[START OF Text excerpt]
Tribuners adalah platform jurnalisme warga. Untuk berkontribusi, anda bisa mengirimkan karya dalam bentuk berita, opini, esai, maupun kolom ke email: redaksi@tribunnews.com.
Konten menjadi tanggungjawab penulis dan tidak mewakili pandangan redaksi tribunnews.com.
Saat Doni Monardo Kembali Bicara Vetiver dan Palaka di Tengah Pandemi Virus Corona
Kepala BNPB Letjen TNI Doni Monardo mengingatkan pentingnya mitigasi kebencanaan gempa dan tsunami di Sulut dan daerah-daerah rawan lain di Indonesia.
Editor: Setya Krisna Sumarga
Data menyebutkan, jika tsunami terjadi dengan ketinggian sekitar lima meter, maka hutan pantai (green belt) dengan lebar minimal 150 meter akan mampu mereduksi dampak kerusakan hingga 82 persen.
Gempa dan tsunami hebat di Aceh (2004), Lombok (2018), Palu (2018) telah memberi pelajaran berharga kepada kita semua.
Sama seperti Sulawesi Utara, jejak-jejak bencana serupa juga pernah terjadi ratusan tahun lalu, di tempat berbagai wilayah.
“Jangan pernah terlena, karena gempa dan tsunami selalu datang tanpa permisi dan pemberitahuan. Dengan kata lain, bencana itu pasti akan terjadi (lagi), tapi kapan waktunya, tidak ada satu pun manusia yang tahu. Melakukan langkah pencegahan dan senantias siaga, adalah hal terbaik yang bisa kita lakukan,” papar Doni.
Jika Doni mengingatkan ihwal ancaman gempa dan tsunami, sama sekali bukan untuk tujuan menakut-nakuti, apalagi “teror psikis”.
Sebab, seperti berulang dia kemukakan di banyak kesempatan, “Perang, belum tentu. Tetapi bencana berulang, pasti terjadi. Bukan untuk ditakuti, tetapi justru mengingatkan kita semua yang hidup di negara dengan letak geografis ring fire dan patahan-patahan dasar laut,” katanya.
“Indonesia itu bisa diistilahkan supermarket bencana. Selain gempa dan tsunami, ada ancaman erupsi gunung berapi, banjir, longsor, dan kebakaran hutan. Karenanya kita juga harus menjadi bangsa yang sadar bencana,” lanjut Doni.
[END OF Text excerpt]
[START OF Recorded information]
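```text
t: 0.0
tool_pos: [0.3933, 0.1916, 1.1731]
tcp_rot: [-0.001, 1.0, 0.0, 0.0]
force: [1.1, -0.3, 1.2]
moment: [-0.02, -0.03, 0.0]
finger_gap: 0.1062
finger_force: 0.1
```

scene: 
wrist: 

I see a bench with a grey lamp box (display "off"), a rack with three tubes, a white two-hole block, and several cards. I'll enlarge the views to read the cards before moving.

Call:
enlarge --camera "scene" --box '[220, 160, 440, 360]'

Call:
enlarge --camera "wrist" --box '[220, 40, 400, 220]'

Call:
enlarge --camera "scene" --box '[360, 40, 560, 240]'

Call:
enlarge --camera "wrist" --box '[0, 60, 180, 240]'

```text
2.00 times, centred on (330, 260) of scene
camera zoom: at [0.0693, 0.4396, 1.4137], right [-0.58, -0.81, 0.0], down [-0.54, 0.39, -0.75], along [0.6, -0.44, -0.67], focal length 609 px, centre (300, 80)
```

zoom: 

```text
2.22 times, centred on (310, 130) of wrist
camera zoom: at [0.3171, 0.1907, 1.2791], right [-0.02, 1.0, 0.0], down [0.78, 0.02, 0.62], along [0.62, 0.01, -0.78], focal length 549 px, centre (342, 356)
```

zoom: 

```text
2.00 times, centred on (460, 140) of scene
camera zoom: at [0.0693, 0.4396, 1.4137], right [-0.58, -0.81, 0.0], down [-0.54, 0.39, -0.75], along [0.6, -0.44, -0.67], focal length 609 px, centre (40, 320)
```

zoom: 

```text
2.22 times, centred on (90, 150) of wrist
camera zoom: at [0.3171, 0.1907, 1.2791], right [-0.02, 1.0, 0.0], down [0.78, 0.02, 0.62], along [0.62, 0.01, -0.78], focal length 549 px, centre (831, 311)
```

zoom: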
[END OF Recorded information]
◆ **Goals**
[1] Reproduce the wording of the text excerpt between "Konten menjadi tanggungjawab" and "kepada kita semua.", with both ends included.
[2] Continue the text excerpt that opens with "Tribuners adalah platform".

◆ **Answers per task**
[1]
Konten menjadi tanggungjawab penulis dan tidak mewakili pandangan redaksi tribunnews.com.
Saat Doni Monardo Kembali Bicara Vetiver dan Palaka di Tengah Pandemi Virus Corona
Kepala BNPB Letjen TNI Doni Monardo mengingatkan pentingnya mitigasi kebencanaan gempa dan tsunami di Sulut dan daerah-daerah rawan lain di Indonesia.
Editor: Setya Krisna Sumarga
Data menyebutkan, jika tsunami terjadi dengan ketinggian sekitar lima meter, maka hutan pantai (green belt) dengan lebar minimal 150 meter akan mampu mereduksi dampak kerusakan hingga 82 persen.
Gempa dan tsunami hebat di Aceh (2004), Lombok (2018), Palu (2018) telah memberi pelajaran berharga kepada kita semua.

[2]
Tak lupa Doni Monardo menyampaikan kisah menarik tentang ahli geologi dan kegempaan asal Amerika Serikat Prof Ron A Harris. Doni bertemu Prof Ron tahun 2019, tak lama setelah menjabat Kepala BNPB.
Yang menarik adalah, penelitian Prof Ron tahun 2002 terkait potensi gempa dan tsunami di wilayah Sumatera.
Salah satu kalimat yang Doni ingat betul hingga hari ini adalah, “Seandainya pada tahun 2002 saya menyempatkan diri berkeliling Sumatera dan mengabarkan hasil penelitian itu, niscaya korban tsunami Aceh (tahun 2004) tidak akan sebesar itu.”
Pentingnya Mitigasi Kebencanaan
Seperti kita ketahui, tsunami di Aceh diakibatkan gempa dangkal di laut bermagnitudo 9,3, yang jaraknya sekitar 149 kilometer dari Meulaboh.
Secara keseluruhan ada 14 negara yang terkena dampak tsunami dengan jumlah korban mencapai 230.000 jiwa. Adapun warga Aceh yang dilaporkan meninggal dan hilang tercatat 167.000 orang.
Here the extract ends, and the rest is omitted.